Intanto si comincia a votare, e tra i primi a depositare il loro foglietto nell’urna quirinalizia ci sono Noja e Testamento. Un presagio? Poco più in là ecco Gian Marco Centinaio, colonnello della Lega e sottosegretario, uno importante. Raccoglie a tulipano le cinque dita della mano destra e altalena il pugno. “Quello non può pensare di prenderci sempre a schiaffi e che poi lo votiamo felici”, dice. Dove “quello” è il presidente del Consiglio e candidato al Quirinale, niente meno. “Tanti dei nostri non lo voterebbero manco morti”, aggiunge il gran leghista. Poi Centinaio allarga le braccia, l’eterno possibilismo della vita: “Certo, se poi ce lo chiede Salvini...”. E ovviamente Mario Draghi non è affatto obbligato a conoscere la vasta e tumultuosa epopea del tradimento parlamentare, le sottili e crudeli tecniche inaugurate sin dagli albori della Repubblica.
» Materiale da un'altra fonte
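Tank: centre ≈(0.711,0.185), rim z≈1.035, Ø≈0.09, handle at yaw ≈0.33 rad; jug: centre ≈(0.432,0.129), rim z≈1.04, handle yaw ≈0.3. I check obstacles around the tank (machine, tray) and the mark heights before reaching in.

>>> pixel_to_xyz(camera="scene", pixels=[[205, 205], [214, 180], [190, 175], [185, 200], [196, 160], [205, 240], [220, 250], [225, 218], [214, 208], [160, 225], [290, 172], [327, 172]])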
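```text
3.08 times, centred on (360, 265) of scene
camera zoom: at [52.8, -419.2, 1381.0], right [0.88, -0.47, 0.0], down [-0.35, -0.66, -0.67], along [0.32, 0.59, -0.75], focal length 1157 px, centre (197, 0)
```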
Ma negli stessi istanti in cui lui, “fuori” dal Parlamento, parla con Letta e con Salvini, proprio mentre attorno a lui i leader dei partiti tessono la trama della sua elezione, mentre insomma Salvini gli consiglia addirittura di telefonare a Silvio Berlusconi per conquistarlo, ecco che “dentro” al Parlamento va in scena tutto un altro film. “Mezzi tecnici” li chiamava  Aldo Moro. “Pugnale, veleno e franchi tiratori”, traduceva Donat-Cattin. E’ un tumulto, che allude al cecchinaggio, agli amici del nemico e ai nemici dell’amico.

 
Alle 15 arriva l’ordine di scuderia ai grillini. Su WhatsApp. “Bisogna votare scheda bianca”. Segue precisazione: “Significa non mettete nessun nome”. Non si sa mai nel partito di Bonafede e Toninelli. Così alla fine, quando Roberto Fico termina la litania delle schede bianche di questa prima fumata nera, proprio sotto lo sguardo di Maria Elisabetta Casellati, la presidente del Senato che indossa al petto una gigantesca spilla d’oro, una specie di enorme foglia più pesante delle medaglie del generale Figliuolo (le malelingue sostengono l’abbia  usata anche come punitivo proiettile da lancio per collaboratori lavativi), ecco che proprio sul finale si manifesta in Aula il vero protagonista della giornata: Pier Ferdinando Casini. “Occhio che stanno salendo le quotazioni di Draghi”, gli dicono. E lui, con distacco: “Non mi faccio illusioni. Il marito è sempre l’ultimo che viene a sapere di essere cornuto”. S’è vestito di un blu che la luce rende elettrico e in certe angolazioni iridato. Sicché è impossibile non notarlo mentre attraversa il Transatlantico e stringe almeno trecento mani, in una specie di danza. Il guardare e il farsi vedere, il concedersi e il ritirarsi, la battuta e il rimando. L’allusione. Casini sembra il punto mediano dove tutto l’ingorgo politico va a defluire. Chissà. C’è chi già lo chiama “presidente”. Mai dire mai. D’altra parte in un corridoio laterale c’è Matteo Renzi, che lavora anche per lui, mentre fuori gli altri segretari lavorano per Draghi. Francesco Bonifazi, il  senatore e factotum renziano, prende sottobraccio il presidente della Toscana, Eugenio Giani: “Vieni un attimo che Matteo ti vuole parlare”. Ed è uno. Poi tocca a un peone grillino. E sono due. Poi a un senatore  di Forza Italia... e tre. Alla fine saranno almeno una decina, forse di più. Vestito d’un doppiopetto marrone su mocassini con le nappe, Bonifazi più che il Leporello di Renzi sembra il Conte Uguccione di “Mai dire gol”. Ma è efficiente. Altroché. “I segretari possono fare quello che vogliono ma Draghi ha più franchi tiratori di Prodi, non 101 ma 401”, dice un deputato del M5s, Riccardo Tucci. Non c’è un’argomentazione politica, un progetto, una diversa idea per l’Italia. Ma un  tumulto goliardico, forse il gusto di nanificare Gulliver. Il Parlamento di qua, i leader di là. E Draghi nel mezzo.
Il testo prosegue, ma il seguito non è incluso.